- Exercise goal -
Your answer continues the quoted text from its final sentence.

- Quoted text -

begin

The Somerville Theatre’s new repertory film series, Summer of Love, brings a quartet of dynamic offerings — all released in 1967 — to a theater that’s been making an impressive name for itself with meticulous presentations of big screen 35mm features. The line-up contains some of that iconic year’s most indelible works of cinema, ample proof that this was indeed the dawn of what would become one of the most groundbreaking decades in the movies, especially in the United States. The collection kicks off this Wednesday night at 7:30 p.m. (and continues on Wednesdays throughout June) with director  Roman Polanski’s creepy, opulent, outrageous, and funny Fearless Vampire Killers.

The Summer of Love was the high point of a transformative political and cultural decade. Among the era’s roiling changes: civil rights protests, women’s liberation, the occult revival, increased use of hallucinogenic drugs, the sexual revolution, dynamic experimentation in popular music, the rise of the environmental movement, startling trends in fashion and, perhaps most significantly, widespread public protest of the Vietnam War. The period’s intense energy and cultural upheaval inspired an iconography (often romanticized today) that was colorful, bold, and often shocking.

end

- Data block -
begin

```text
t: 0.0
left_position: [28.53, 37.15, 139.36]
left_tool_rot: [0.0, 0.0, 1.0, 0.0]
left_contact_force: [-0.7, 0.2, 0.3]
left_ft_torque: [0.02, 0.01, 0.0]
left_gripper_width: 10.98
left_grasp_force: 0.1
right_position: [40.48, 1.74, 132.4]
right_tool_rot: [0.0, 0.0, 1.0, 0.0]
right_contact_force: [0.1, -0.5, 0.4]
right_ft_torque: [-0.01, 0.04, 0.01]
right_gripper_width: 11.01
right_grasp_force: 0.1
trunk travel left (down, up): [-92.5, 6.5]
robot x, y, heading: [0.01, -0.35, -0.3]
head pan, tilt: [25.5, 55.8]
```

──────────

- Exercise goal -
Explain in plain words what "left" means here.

end

- Task result -
June 14 brings Valley of the Dolls, directed by Mark Robson (Peyton Place, The Inn of the Sixth Happiness) and based on Jacqueline Susann’s best-selling novel detailing sex and decadence among Hollywood starlets. An Oscar-nominated score by John Williams, a stellar cast including Patty Duke, Lee Grant, and Sharon Tate (actress, model, and wife of Roman Polanski, who was murdered by Charlie Manson’s cult in 1968), and vibrant cinematography and costumes make this time-capsule bauble worth seeing. Wear your paisley and go-go boots.

On June 21 comes Riot on Sunset Strip. Directed by German-born Arthur Driefuss, whose film and TV career in Hollywood spawned many important moments in popular culture, the film follows a bunch of teenage hippies and punks rioting in the streets of Los Angeles. As if that isn’t enough, there’s also a hip soundtrack and far-out costumes. Rumor has it the film is loosely based on actual events. The series finishes up with avant-garde fervor on June 28 with Jean-Luc Godard’s notorious black comedy Weekend, a trippy, genre-defying film about a raucous (and surprisingly literary) bacchanal in the French countryside.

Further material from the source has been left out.